A part of the game I like is the map. Between ending part of a level and beginning a new one, the game shows a picture of the island where the story takes place. A path is shown to symbolise the journey Sonic takes for the next part of the level, or the location of the Boss. I actually like this feature, I feel it adds context to the story (rather than other games in the series, which use a series of unrelated zones) and makes Sonic seem like a creature defending his home. The paths also appear to be quite accurate and reflect the levels well (for example, a level which involves climbing is shown to have quite a vertical path in the map).
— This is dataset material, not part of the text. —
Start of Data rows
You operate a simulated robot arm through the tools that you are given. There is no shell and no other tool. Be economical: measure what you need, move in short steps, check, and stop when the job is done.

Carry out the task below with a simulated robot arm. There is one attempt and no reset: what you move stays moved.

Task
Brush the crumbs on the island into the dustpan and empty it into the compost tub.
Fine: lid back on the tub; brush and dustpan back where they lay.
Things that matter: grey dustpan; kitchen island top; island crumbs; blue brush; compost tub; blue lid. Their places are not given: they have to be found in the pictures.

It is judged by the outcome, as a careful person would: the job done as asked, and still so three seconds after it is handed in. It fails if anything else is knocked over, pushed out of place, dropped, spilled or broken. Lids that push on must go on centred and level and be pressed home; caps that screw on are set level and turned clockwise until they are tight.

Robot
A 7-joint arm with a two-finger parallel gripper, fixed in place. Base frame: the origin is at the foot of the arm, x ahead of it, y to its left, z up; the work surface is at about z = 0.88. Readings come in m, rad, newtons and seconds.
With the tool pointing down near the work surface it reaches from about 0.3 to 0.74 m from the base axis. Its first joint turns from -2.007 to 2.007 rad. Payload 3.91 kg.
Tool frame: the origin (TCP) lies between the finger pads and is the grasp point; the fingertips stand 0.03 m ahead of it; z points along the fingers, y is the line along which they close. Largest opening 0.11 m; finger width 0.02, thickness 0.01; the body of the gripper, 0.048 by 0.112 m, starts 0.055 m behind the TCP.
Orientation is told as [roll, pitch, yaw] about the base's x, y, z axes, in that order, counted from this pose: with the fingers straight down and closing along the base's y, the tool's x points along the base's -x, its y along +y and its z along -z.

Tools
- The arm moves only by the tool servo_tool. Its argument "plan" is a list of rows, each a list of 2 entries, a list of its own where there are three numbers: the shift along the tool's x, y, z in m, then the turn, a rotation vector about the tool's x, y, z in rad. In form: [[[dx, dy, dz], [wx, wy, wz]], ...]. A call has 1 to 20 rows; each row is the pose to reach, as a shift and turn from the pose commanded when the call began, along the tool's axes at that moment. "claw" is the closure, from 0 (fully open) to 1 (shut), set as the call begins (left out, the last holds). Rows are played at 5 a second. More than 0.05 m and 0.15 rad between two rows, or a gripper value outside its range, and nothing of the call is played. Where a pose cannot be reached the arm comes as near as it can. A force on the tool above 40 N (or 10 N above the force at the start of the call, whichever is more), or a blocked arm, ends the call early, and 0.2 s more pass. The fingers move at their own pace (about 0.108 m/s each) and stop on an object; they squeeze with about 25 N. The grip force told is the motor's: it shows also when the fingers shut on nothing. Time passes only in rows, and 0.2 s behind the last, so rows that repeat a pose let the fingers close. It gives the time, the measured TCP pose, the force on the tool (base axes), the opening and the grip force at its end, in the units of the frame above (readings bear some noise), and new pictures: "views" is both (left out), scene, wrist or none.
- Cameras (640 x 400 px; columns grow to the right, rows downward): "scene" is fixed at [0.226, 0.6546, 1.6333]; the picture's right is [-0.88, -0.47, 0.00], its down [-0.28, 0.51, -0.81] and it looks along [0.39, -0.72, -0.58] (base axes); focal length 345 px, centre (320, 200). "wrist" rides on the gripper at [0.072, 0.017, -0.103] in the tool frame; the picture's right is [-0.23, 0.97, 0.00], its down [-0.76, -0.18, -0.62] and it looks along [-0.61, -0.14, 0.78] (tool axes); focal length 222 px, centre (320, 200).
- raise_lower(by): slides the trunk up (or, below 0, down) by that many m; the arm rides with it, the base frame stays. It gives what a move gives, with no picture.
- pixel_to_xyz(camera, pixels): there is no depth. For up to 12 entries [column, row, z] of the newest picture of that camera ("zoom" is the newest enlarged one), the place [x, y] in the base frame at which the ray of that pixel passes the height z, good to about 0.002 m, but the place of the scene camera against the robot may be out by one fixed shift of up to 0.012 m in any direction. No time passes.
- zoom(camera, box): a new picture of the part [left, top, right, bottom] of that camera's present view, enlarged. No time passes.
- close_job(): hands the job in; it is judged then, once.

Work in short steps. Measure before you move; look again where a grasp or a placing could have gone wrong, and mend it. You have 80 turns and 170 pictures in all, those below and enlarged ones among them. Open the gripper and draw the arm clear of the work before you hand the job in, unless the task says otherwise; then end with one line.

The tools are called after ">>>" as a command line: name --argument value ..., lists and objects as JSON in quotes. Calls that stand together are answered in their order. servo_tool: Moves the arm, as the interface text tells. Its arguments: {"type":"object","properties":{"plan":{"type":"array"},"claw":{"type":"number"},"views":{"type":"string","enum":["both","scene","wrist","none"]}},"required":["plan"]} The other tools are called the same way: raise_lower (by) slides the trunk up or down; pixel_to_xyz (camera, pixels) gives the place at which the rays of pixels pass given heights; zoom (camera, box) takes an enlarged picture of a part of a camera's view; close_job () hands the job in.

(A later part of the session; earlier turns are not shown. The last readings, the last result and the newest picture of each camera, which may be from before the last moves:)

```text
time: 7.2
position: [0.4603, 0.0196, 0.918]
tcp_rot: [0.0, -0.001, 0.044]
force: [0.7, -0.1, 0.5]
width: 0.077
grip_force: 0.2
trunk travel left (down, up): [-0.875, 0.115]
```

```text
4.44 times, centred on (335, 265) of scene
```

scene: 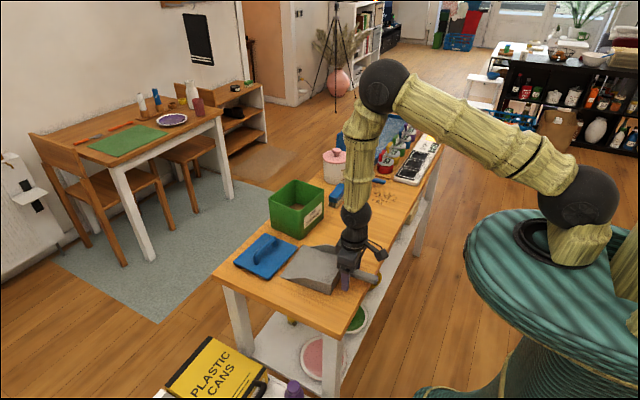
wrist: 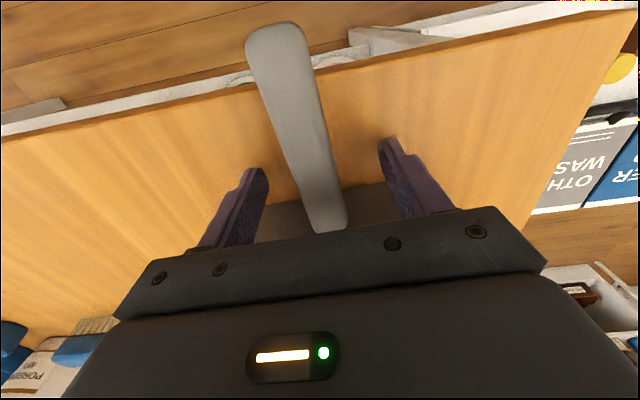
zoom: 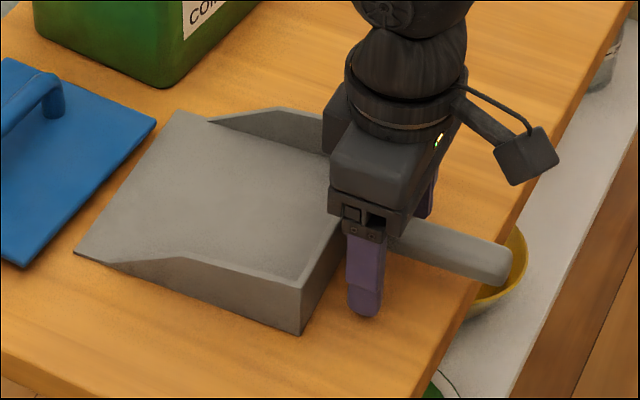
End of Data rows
There are a number of bizarre inclusions in this game. In many of the Sonic games released around the same time as this game, the Sega logo is shown at the beginning of the game after Sonic completes an action (such as running past or rolling past). In this game, the Sega logo appears after Sonic frolics back and forth and lands, raising his finger at the player and a hand at his hip. The shield power up in this game is also quite small. When Sonic obtains a shield power-up a small, flashing circle will appear around his chest (instead of surrounding him), which makes the power-up resemble a fashionable coat. Following the final score count, Sonic is shown in front of a light purple screen in front of stationary gold and dark blue stars while a pink block (shown fixed to the background by blue circles) displays the credits. Sonic, holding a microphone, appears to tap his foot and move his left hand while opening and closing his mouth. I cannot work out if this sequence is intended to show Sonic singing the credits and seems like an unusual scene to add to the game (considering other games just show white credits on a black background).

In conclusion, the game is quite enjoyable. It is simple to play and uses a variety of challenges for the player. It is not too long (considering it has to be played in one go). The level designs are interesting and the music is good. It can be annoying because of the difficulty and certain aspects which make the game harder.